What about employment status?

The government recognises that there must be clarity on whether an individual is an employee, worker or self-employed, and whether their status is the same for tax purposes.

The future of employment status is the elephant in the room in the Good Work Plan. The employment tribunals and the courts have soldiered on in recent years, endeavouring to keep up with the impact of the gig economy on laws that were not designed to consider such workers. Whilst the government has indicated that it will legislate to improve clarity on employment status, and it will bring forward proposals on aligning the tax framework, in the short term all the government has done is commission research to “find out more” about those with uncertain employment status and how it affects them.

We do not know what questions are being asked, and when they are required to be answered.

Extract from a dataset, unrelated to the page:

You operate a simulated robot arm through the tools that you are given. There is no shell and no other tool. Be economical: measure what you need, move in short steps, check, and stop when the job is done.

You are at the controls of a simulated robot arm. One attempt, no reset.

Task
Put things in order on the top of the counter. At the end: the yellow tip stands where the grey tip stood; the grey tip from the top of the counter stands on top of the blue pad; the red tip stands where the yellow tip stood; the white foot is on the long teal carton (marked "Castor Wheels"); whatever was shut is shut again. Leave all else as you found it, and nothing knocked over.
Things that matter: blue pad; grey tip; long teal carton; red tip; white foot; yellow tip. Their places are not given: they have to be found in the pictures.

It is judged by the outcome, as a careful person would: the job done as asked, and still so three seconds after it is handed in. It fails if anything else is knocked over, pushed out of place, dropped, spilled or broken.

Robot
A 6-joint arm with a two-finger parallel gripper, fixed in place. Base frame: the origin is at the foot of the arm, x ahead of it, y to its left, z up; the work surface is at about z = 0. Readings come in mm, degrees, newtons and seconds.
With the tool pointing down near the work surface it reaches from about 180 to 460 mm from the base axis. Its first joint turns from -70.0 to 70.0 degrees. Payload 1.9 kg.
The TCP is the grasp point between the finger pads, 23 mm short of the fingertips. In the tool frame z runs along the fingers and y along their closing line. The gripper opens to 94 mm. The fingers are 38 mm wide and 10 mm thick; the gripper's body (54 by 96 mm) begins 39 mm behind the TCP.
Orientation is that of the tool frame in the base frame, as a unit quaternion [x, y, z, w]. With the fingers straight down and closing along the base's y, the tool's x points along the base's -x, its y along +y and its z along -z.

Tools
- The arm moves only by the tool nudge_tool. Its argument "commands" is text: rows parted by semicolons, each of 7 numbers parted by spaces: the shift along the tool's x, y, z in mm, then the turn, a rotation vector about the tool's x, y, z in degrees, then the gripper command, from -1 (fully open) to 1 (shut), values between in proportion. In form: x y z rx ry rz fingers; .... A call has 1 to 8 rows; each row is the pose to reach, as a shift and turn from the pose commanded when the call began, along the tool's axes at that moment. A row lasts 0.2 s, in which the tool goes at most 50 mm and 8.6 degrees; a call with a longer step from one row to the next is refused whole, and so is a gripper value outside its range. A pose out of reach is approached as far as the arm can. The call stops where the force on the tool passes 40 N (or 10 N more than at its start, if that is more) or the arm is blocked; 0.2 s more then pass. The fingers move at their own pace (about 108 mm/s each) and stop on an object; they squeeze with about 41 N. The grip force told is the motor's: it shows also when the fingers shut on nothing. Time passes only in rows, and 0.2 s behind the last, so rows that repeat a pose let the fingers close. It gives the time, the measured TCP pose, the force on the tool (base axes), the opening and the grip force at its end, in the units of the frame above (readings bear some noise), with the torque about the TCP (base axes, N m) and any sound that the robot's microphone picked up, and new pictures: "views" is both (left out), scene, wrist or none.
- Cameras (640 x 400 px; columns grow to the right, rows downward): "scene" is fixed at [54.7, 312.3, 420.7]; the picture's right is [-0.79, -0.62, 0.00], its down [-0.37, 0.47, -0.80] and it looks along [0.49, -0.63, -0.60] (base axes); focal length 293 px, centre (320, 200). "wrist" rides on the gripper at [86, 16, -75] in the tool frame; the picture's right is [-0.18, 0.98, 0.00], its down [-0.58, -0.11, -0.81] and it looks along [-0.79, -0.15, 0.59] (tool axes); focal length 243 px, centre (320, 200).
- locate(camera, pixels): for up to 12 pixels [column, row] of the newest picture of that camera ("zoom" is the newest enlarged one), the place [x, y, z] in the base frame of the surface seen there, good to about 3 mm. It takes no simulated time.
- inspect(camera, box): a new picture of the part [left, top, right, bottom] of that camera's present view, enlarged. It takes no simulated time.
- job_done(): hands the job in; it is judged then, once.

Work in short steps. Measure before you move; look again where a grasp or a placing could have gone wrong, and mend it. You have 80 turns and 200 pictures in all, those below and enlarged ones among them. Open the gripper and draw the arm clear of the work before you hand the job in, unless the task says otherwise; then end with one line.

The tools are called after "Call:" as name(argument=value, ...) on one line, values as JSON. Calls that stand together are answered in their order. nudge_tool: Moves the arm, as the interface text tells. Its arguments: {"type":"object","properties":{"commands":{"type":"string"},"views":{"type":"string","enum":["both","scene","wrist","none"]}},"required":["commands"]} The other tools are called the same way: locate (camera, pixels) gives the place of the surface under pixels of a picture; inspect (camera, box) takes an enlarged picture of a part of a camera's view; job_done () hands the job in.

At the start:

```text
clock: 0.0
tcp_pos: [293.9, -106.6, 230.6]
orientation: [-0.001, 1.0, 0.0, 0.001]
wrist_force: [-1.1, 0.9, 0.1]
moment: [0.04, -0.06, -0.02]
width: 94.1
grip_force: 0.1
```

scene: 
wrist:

It is clear those who think we need it will be waiting a long time for reform, and in the meantime, it is likely that those pursuing test cases and the employment tribunal itself will continue to be the main drivers for change in this area.

We recommend that organisations continue to remain on top of this area as it develops.

Good work?

One final question that the Taylor Review and the Good Work Plan raises is what exactly is “good work”? The Good Work Plan is billed as “the first time that the government has placed equal importance on both quantity and quality of work” (emphasis added). To this end it has asked the independent Industrial Strategy Council to consider the most appropriate way to measure quality of work, which it considers is made up of the five principles: satisfaction; fair pay; participation and progression; wellbeing, safety and security; and voice and autonomy. However, with Brexit looming and the stability of the economy in question, “good work” could end up taking a back seat.